In this exercise, you will implement different shading options for the triangles. The scene should always contain at least one light source, set as a shader uniform. Add an option to the code to render three different versions of the model:

  1. Wireframe: only the edges of the triangles are drawn.

  2. Flat Shading: each triangle is rendered using a unique color (i.e. the normal of all the fragments that compose a triangle is simply the normal of the plane that contains it). On top of the flat shaded triangle, you should draw the wireframe.

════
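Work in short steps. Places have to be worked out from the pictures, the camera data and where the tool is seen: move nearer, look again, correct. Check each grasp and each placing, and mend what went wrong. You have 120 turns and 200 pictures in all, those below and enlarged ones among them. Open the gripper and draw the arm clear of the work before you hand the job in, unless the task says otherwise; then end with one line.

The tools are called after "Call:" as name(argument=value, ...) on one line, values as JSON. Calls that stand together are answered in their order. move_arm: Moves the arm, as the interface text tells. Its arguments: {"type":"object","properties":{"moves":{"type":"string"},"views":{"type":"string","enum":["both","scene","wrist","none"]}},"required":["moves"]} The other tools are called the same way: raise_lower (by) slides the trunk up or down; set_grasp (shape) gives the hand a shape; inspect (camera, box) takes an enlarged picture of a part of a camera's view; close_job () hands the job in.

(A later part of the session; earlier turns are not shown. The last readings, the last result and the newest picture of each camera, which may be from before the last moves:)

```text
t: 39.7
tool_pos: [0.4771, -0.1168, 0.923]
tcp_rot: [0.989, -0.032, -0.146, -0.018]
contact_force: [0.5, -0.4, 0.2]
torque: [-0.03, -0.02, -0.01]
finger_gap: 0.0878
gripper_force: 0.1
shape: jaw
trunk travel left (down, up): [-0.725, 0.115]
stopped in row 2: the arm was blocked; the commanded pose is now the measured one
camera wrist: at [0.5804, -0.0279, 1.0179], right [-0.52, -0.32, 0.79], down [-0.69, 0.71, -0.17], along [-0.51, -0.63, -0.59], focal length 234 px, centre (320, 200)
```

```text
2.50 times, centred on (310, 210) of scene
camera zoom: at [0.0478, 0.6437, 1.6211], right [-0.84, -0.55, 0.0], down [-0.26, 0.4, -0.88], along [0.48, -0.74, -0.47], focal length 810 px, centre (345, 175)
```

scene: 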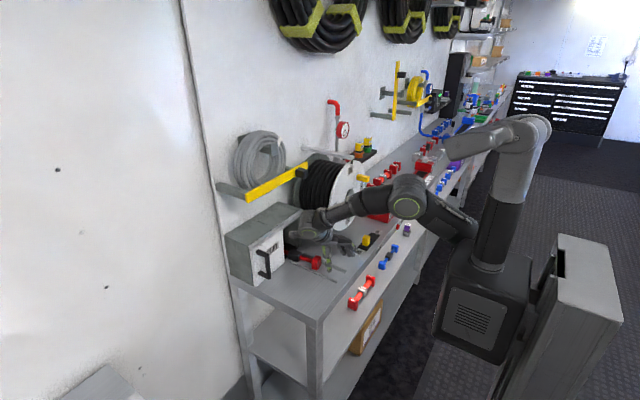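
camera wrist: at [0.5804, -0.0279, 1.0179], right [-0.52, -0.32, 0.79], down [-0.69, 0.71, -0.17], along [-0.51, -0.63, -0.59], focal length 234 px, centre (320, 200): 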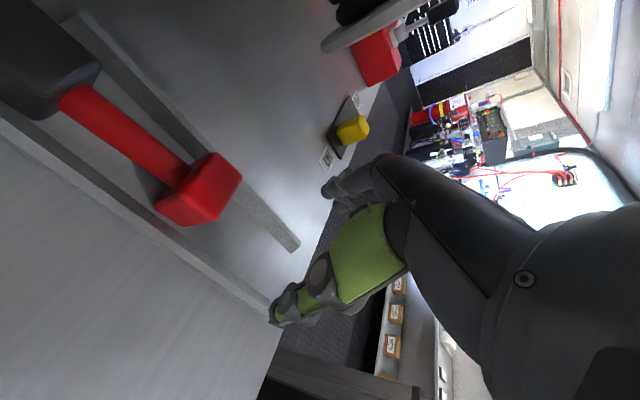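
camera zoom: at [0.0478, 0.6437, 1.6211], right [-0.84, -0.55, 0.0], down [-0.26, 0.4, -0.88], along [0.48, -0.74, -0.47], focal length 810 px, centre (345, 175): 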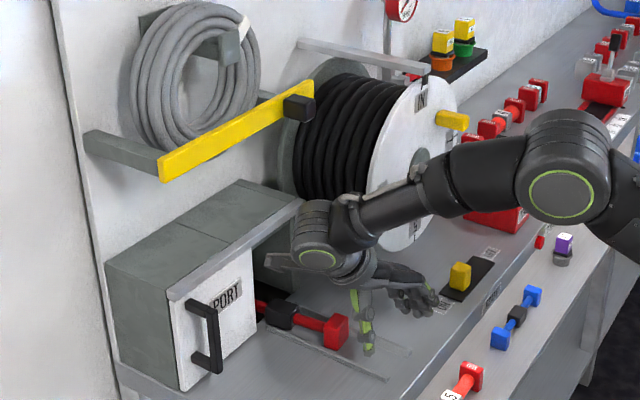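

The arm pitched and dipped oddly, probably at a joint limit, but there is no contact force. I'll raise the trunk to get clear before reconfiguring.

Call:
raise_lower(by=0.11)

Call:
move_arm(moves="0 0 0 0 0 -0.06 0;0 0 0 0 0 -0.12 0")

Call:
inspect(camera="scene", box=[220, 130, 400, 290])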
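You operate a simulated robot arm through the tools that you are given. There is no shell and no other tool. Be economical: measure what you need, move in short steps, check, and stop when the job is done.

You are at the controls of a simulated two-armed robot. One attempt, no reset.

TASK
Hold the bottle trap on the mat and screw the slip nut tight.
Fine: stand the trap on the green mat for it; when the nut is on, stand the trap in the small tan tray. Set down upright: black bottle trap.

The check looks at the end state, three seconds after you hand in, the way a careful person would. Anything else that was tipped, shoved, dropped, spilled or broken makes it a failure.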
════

  3. Per-Vertex Shading: the normals are specified on the vertices of the mesh, the color is computed for each vertex, and then interpolated in the interior of the triangle.

image

Both flat shading and per-vertex shading should use the same code in the shader program. The only difference lies in the attributes that are sent to the vertex shader. You can reuse the code from the ray-tracing assignment for the lighting equation (you should implement both diffuse and specular shading components in the fragment shader).

Note that to perform flat shading, you will need to send per-face normal attributes to the shader program. However, with the provided rasterizer and for most modern APIs, it is only possible to send per-vertex attributes. One simple way to go around this limitation is simply to duplicate the input vertices for every triangle in the mesh. That is, from a pair (V, F) describing the mesh coordinates and triangles, build a new pair (V', F'), where every vertex from V' appears only once in F'.

To compute the per-vertex normals you should first compute the per-face normals, and then average them on the neighboring vertices. In other words, the normal of the vertex of a mesh should be the average of the normals of the faces touching it. Remember to normalize the normals after averaging.

Ex.3: Object Transformation

For this exercise and the next, all transformations must be done in the vertex shader.

Add an option to tranlate the object toward the camera, while rotating around its barycenter. Produce 3 gif videos, one for each rendering type used above.

Ex.4: Camera

Implement a perspective camera and add support for multiple resolutions: the cameras should take into account the size of the framebuffer, properly adapting the aspect ratio to not distort the image whenever the framebuffer is resized. To check for correctness, we recommend to render a cube in wireframe mode.

Note that for the shading to be correct, the lighting equation need to be computed in the camera space (sometimes called the eye space). This is because in the camera space the position of the camera center is known (it is (0,0,0)), but in the canonical viewing volume normals can be distorted by the perspective projection, so shading will be computed incorrectly.